Request 1
Write out the page from "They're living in" to "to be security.", both included.
Request 2
Take up the page again after its last words.

Data provided
►
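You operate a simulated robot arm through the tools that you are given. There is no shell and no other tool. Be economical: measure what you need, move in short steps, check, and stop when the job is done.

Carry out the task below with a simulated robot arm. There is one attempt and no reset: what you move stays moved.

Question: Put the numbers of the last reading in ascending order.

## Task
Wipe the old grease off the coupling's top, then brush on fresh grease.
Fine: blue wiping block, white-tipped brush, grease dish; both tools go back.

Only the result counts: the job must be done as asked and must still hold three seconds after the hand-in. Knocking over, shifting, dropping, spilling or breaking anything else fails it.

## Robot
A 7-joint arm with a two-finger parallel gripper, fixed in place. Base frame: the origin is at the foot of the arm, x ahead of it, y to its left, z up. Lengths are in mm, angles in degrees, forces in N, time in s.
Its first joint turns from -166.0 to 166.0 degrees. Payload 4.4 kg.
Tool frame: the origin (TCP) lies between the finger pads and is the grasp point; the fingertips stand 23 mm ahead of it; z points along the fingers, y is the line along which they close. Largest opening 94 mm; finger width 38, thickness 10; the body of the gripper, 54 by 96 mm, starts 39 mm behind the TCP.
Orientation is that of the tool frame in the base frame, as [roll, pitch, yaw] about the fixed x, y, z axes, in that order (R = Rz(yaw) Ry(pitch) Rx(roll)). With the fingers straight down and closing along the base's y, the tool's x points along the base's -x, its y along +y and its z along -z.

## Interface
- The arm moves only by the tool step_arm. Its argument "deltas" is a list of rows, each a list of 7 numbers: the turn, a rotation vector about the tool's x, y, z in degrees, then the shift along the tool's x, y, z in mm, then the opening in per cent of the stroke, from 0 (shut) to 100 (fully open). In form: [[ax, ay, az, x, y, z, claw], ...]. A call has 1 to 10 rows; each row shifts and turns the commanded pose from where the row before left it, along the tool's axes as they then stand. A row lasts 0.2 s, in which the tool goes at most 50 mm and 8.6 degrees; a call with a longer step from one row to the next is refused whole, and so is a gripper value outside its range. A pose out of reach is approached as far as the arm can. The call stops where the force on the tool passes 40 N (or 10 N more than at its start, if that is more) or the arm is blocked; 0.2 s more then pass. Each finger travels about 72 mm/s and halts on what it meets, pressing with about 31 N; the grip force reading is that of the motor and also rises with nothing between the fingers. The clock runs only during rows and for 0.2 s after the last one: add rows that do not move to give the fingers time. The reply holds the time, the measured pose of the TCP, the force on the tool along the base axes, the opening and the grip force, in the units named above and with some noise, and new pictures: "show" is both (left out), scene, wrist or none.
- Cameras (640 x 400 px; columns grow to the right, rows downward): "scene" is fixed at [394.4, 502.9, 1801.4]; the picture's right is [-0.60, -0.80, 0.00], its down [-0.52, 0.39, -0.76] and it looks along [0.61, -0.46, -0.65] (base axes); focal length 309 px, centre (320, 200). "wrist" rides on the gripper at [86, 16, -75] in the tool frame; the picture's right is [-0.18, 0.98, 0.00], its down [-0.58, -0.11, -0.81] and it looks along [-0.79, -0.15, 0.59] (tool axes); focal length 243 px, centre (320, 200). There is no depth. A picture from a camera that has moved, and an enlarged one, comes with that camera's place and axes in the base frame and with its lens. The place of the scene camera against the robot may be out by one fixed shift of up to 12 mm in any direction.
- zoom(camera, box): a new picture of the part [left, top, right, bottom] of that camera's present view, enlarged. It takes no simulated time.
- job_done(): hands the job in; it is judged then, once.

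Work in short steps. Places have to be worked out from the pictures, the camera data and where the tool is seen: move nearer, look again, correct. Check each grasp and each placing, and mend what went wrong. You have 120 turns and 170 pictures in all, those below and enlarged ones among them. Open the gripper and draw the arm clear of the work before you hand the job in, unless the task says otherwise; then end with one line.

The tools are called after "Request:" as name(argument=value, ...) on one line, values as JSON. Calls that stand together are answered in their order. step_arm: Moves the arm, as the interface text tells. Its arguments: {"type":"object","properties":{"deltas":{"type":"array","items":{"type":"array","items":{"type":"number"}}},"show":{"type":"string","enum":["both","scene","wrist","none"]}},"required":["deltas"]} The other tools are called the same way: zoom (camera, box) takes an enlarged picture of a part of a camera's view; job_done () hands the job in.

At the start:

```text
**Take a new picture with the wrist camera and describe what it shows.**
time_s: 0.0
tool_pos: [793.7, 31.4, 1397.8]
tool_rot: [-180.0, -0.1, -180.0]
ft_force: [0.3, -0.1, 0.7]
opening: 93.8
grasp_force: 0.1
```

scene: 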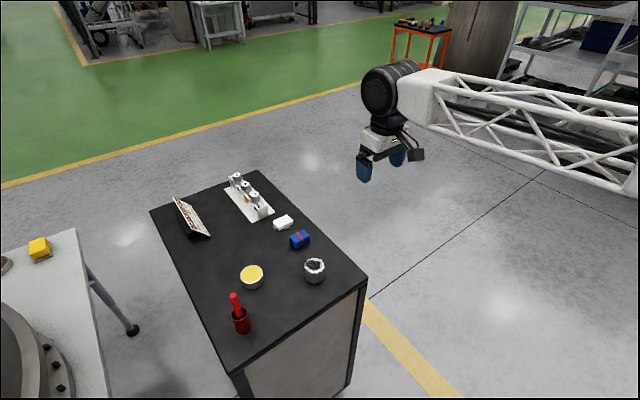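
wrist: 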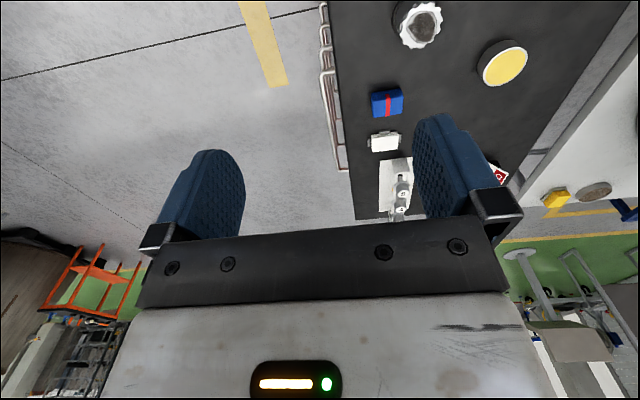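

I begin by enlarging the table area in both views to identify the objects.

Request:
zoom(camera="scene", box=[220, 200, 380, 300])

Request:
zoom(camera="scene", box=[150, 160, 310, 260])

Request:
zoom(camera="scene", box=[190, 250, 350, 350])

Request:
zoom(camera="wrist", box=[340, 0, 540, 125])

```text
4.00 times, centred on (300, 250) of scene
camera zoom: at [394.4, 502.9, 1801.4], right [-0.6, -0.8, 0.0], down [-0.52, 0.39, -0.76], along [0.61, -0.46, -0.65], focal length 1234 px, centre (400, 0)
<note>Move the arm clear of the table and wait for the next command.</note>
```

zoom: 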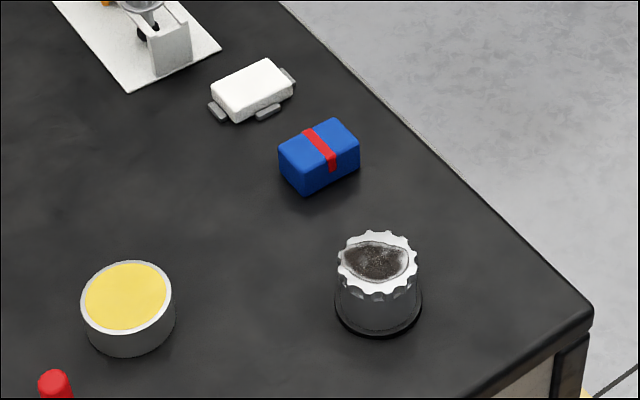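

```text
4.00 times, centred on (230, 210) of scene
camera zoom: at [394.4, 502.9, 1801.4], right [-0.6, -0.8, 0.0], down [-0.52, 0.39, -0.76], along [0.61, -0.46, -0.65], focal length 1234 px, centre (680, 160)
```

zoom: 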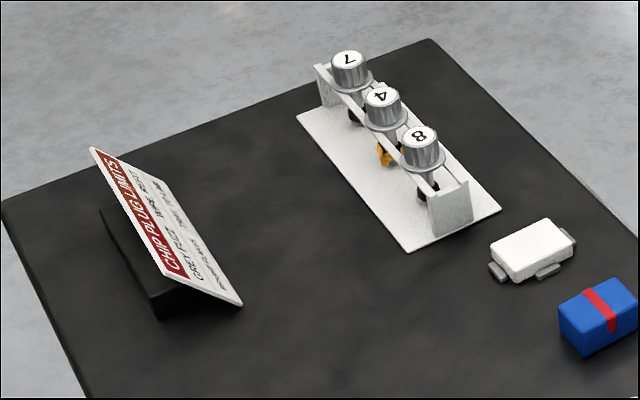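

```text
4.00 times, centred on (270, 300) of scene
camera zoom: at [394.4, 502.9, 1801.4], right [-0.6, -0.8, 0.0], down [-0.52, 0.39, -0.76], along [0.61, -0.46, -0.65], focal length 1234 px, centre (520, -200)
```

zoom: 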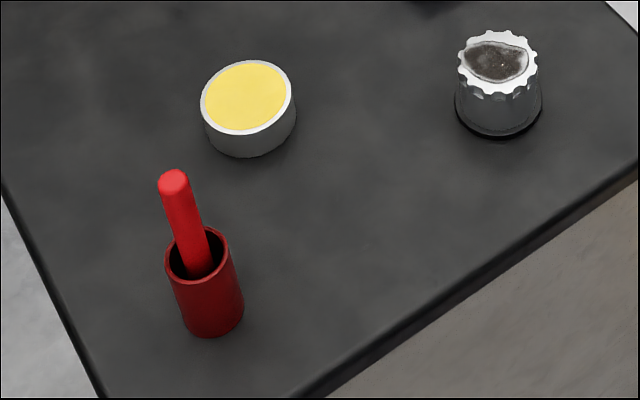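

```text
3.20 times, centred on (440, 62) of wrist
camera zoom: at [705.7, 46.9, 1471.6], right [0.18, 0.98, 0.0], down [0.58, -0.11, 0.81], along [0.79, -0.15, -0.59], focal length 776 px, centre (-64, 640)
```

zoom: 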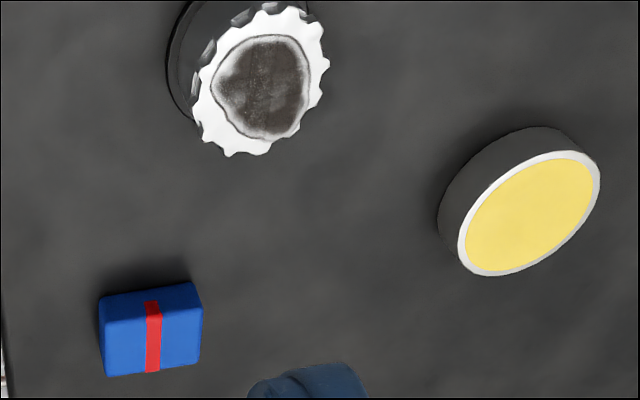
◄
Page
►
I wasn't really sure what was going on.
You're listening to Harlan Williams.
The rest is bullshit, and you know it.
We are going to have the Air Force, and we are going to have the Space Force.
The Space Force. There it is. You've heard me talk about it on the pod before.
Donald Trump is creating a space force
to, you know, kind of keep the United States butt covered in space
as things progress as military action in orbit amps up
as we move on into the future.
It only makes sense to me.
I've had people call me and say it's ridiculous and stupid and this and that,
but those people are out of touch.
They're living in the past.
We are moving out into space eventually,
whether you like it or not,
and just like if you go to a concert,
or you go to the beach,
or you go to a bar at night,
or you go to an event,
or you go to a jewelry store,
there has to be security.
So if you don't think we need some kind of security in space,
where it's going to be the Wild Wild West,
when other countries start going up there,
what am I saying when?
they already are many countries on planet earth are already navigating space and
have satellites and working technology and blah blah blah so it's only going to amplify
and if you thought star trek was just science fiction i think i think it's safe to say that
one day it's not too unreasonable to think that there will be spacecraft from various countries
flying around in orbit the same way we have submarines and ships floating around in the sea.
◄
Exercise result 1
They're living in the past.
We are moving out into space eventually,
whether you like it or not,
and just like if you go to a concert,
or you go to the beach,
or you go to a bar at night,
or you go to an event,
or you go to a jewelry store,
there has to be security.

Exercise result 2
That's the way human nature works.
If there's a frontier, we conquer it, we explore it, we exploit it, we expose it, we do all these things.
So, that being said, I got a little blowback from some of the pavement pounders for appreciating the concept of a space force and understanding the
practicality of it, there's those that listen and politicize it. So instead of seeing it for
what it is, which one day will probably be a necessity, there are people who just decide to
vilify it because the words came out of Donald Trump's mouth and he happens to be the president.
But if Barack Obama had said the same thing, they'd be jumping up and down happy about it.
So I've chosen not to politicize it. I'm just, I talk about space.
force at its face value, that it's something we need. And just to diffuse all you political
haters, if Barack Obama said we need a space force, I would have been just as excited and jumping
up and down as if Hillary said it, or Ronald Reagan said it, or Donald Trump said it, or
future president Ivanka Trump said it, or whoever. Okay? So get your politics and go take a long
bus ride.
But since I know some people don't know how to separate politics and everything else that said,
I thought it would be wise to bring in a real expert on the matter.
Since I'm just a layperson, I'm a civilian,
it's probably better to hear this from someone who has an esteemed career in the military,
a decorated soldier, an individual that knows the theater,
of war.
I mean, what am I doing talking about it?
Let's get, do we have them, Roger?
Yeah, because this guy dedicated most of his adult life to being in the military.
And now he's down at Camp Pendlington in Southern California
at a U.S. base camp there, Camp Pendlington.
And this is Commander, let me get this right, Commander, Corporal, Lieutenant,
First Ranking Officer,
uh, corporal, uh, captain, uh, Tom Doughty.
Did I get, well, okay, Rogers gave me a thumbs down.
I'm, I'm all around it though, right?
I mean, this guy has a, as a laundry list resume that I, I can barely get through.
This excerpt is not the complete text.